**What you should do**
Your copy of the material below should match it exactly, except that it holds no pictures. The answer is a JSON array that holds each line as a string and skips blank lines.

#### Information provided

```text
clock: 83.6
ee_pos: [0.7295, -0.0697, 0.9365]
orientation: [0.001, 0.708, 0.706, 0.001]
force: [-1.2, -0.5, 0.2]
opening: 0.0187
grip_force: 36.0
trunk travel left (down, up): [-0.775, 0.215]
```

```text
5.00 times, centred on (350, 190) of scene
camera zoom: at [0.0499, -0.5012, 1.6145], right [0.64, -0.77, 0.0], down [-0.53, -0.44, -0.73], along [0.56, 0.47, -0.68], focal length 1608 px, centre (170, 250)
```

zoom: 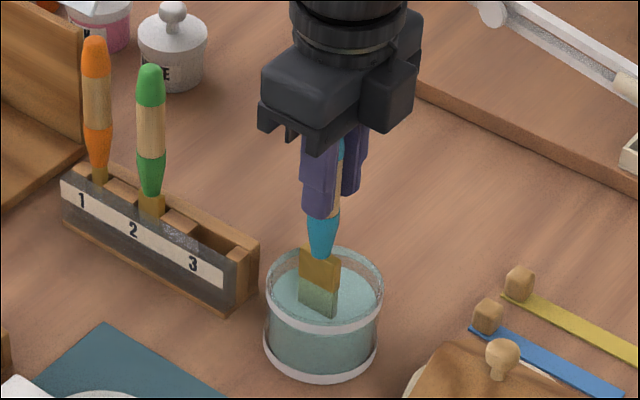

########

**Output below**
[
  "```text",
  "clock: 83.6",
  "ee_pos: [0.7295, -0.0697, 0.9365]",
  "orientation: [0.001, 0.708, 0.706, 0.001]",
  "force: [-1.2, -0.5, 0.2]",
  "opening: 0.0187",
  "grip_force: 36.0",
  "trunk travel left (down, up): [-0.775, 0.215]",
  "```",
  "```text",
  "5.00 times, centred on (350, 190) of scene",
  "camera zoom: at [0.0499, -0.5012, 1.6145], right [0.64, -0.77, 0.0], down [-0.53, -0.44, -0.73], along [0.56, 0.47, -0.68], focal length 1608 px, centre (170, 250)",
  "```",
  "zoom: "
]